Hard and fast General Rules For Everybody make sense with some things and not with others. Some things are generalizable. Others are not. What makes very good sense for some folks and their unique situation may not make good sense for another.
If I'm having emotional challenges of any kind, its best for me to share about it with those I'm closest to. Not doing so is unhealthy for me. It hardly matters what the reason is for the challenge I'm having. It's just better for me not to attempt to bottle it up or keep it from someone I'm close to and hanging out with. I'm also not capable of hiding or concealing my feelings when I'm in emotional pain, so anyone close to me is apt to ask "Hey, are you alright?" and I'm going to be presented with a choice to tell the truth or make up some bullshit ... or perhaps say "I'd better not say." (etc.)
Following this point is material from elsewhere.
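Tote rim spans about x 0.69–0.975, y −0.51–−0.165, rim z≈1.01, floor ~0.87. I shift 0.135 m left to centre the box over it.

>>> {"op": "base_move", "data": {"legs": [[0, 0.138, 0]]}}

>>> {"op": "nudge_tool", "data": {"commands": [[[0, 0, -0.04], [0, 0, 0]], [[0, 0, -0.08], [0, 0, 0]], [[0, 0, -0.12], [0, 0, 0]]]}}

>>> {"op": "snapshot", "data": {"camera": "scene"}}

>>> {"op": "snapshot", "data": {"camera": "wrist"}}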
If I had another partner other than my sweetie, and my Sweetie and I just had a difficult moment together..., and then I'm with my Other Sweetie, well Other Sweetie would pick up on it. If I did talk with Other Sweetie about where it hurt and why, I'd probably do so in a mature and sensitive way so as to take into account everyone's feelings and needs. That's what maturity is all about: the ability to do that. Some folks aren't so good at being mature in this way, and perhaps they should just keep their stuff to themselves because of it.
A mature person tends not to engage in blaming others much for how they are feeling, so there's not much need for side-taking and all of that "triangulation" stuff (which rhymes, by the way, with strangulation). I can talk about my feelings without blaming anyone. But I'm old now and have had lots of practice.